GIVEN TASK — Your task is to copy each line that has the word "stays".

RECORDED DATA —
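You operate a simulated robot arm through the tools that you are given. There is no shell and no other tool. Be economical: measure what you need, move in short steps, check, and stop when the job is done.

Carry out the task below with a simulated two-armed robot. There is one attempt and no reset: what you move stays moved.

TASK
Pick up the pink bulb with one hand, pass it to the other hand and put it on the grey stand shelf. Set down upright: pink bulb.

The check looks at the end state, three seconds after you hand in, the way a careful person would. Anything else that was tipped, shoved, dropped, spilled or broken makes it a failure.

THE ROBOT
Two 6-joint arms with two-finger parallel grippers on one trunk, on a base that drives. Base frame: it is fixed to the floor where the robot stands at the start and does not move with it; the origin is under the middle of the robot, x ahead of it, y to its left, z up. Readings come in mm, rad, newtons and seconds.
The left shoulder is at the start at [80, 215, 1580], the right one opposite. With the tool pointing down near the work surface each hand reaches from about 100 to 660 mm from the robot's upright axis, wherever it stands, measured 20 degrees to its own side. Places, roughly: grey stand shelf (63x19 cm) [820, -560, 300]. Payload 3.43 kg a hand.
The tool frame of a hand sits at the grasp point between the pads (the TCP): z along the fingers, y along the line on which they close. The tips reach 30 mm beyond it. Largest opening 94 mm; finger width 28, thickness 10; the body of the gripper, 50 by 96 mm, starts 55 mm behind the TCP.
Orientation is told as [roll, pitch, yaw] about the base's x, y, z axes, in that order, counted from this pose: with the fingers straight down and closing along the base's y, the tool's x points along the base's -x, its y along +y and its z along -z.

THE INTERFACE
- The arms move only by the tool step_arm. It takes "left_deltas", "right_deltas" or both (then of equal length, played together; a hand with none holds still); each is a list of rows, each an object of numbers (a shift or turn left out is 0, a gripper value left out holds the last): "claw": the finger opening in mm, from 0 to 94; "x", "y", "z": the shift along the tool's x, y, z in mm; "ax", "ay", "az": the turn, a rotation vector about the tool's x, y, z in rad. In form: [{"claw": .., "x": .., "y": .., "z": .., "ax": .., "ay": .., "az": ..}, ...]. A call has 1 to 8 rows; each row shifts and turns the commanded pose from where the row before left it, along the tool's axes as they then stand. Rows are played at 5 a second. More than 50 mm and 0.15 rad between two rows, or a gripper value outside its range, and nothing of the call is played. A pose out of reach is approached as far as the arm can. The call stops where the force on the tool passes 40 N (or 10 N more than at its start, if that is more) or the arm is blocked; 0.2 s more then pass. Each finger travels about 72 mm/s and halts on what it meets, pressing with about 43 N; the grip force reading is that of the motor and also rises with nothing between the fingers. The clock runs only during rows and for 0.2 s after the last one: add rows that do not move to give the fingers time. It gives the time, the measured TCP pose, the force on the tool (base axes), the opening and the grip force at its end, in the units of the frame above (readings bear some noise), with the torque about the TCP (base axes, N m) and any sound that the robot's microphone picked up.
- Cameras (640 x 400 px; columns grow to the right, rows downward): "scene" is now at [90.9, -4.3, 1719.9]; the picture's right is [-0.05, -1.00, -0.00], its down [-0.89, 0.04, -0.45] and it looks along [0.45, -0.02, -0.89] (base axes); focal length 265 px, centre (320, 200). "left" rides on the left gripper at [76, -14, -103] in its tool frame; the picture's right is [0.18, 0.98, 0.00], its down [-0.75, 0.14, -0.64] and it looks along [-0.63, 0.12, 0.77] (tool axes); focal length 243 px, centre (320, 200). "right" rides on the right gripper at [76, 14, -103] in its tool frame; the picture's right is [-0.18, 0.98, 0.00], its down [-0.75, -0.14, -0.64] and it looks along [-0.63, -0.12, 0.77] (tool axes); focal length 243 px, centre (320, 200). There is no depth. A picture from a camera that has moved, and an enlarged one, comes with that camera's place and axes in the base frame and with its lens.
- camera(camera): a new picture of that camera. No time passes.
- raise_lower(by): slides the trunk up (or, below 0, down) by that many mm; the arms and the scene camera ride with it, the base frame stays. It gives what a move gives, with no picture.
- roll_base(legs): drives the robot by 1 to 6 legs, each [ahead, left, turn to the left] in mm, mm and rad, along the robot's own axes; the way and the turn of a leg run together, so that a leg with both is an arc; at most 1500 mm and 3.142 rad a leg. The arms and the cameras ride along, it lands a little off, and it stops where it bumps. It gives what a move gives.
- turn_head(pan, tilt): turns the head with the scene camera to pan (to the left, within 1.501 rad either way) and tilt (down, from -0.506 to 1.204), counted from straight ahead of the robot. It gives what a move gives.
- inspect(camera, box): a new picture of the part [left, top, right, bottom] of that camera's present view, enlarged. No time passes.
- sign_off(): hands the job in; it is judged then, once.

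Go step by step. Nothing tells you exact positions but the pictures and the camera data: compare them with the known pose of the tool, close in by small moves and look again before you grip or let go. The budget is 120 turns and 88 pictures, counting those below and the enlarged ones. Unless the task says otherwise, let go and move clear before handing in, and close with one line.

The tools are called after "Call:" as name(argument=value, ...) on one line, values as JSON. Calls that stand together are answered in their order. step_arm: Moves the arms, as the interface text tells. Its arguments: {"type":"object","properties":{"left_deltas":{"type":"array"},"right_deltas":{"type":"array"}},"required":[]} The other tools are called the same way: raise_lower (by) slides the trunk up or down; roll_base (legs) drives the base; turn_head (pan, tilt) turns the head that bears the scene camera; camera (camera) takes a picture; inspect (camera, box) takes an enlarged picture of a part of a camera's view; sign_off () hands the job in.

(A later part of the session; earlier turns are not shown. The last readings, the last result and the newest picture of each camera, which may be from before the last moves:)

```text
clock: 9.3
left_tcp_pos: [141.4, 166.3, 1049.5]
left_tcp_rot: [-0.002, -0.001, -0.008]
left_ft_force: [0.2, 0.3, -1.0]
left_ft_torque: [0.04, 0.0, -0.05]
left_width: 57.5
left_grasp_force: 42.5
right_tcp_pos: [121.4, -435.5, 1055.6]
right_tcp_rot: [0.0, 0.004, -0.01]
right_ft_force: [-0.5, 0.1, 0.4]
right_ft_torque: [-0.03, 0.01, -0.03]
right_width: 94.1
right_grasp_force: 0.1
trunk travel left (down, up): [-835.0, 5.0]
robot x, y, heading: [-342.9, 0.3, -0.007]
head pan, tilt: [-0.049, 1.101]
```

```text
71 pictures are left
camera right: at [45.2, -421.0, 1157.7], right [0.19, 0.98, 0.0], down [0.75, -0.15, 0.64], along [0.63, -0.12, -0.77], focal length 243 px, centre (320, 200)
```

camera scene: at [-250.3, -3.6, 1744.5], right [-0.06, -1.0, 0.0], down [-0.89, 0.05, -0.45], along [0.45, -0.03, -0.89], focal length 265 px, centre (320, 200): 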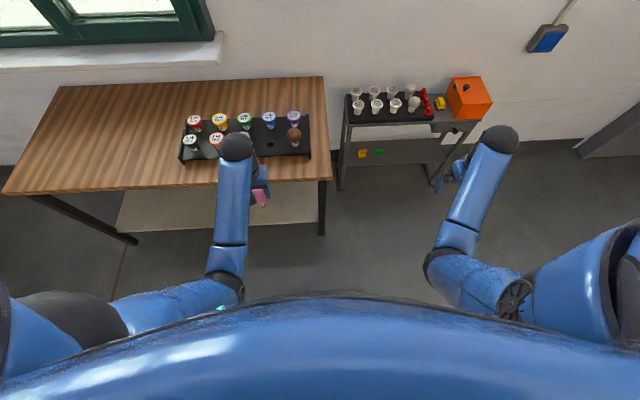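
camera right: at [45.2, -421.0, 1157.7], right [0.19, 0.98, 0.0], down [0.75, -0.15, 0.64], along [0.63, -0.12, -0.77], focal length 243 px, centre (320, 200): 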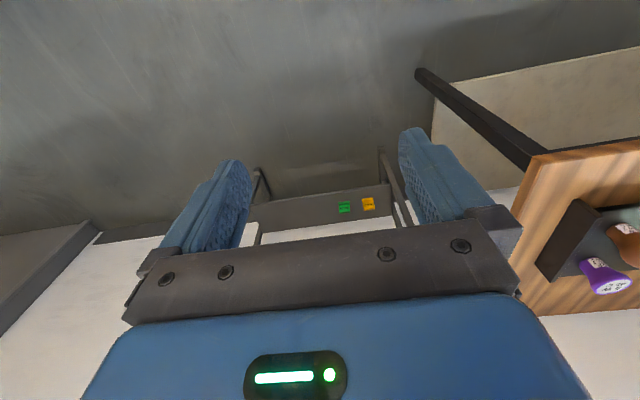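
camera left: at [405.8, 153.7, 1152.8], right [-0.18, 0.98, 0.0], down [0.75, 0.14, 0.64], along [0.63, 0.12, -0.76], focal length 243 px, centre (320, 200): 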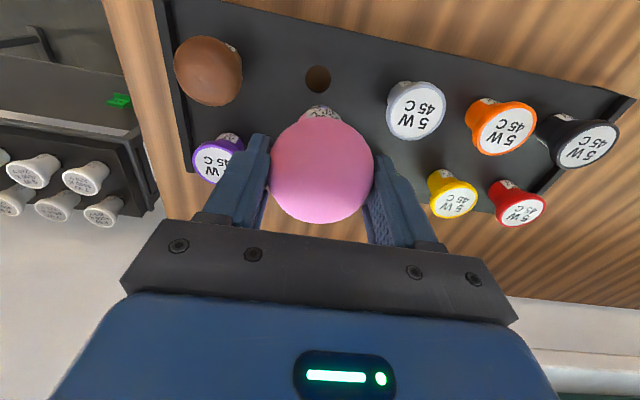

CORRECT OUTPUT —
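Carry out the task below with a simulated two-armed robot. There is one attempt and no reset: what you move stays moved.
- raise_lower(by): slides the trunk up (or, below 0, down) by that many mm; the arms and the scene camera ride with it, the base frame stays. It gives what a move gives, with no picture.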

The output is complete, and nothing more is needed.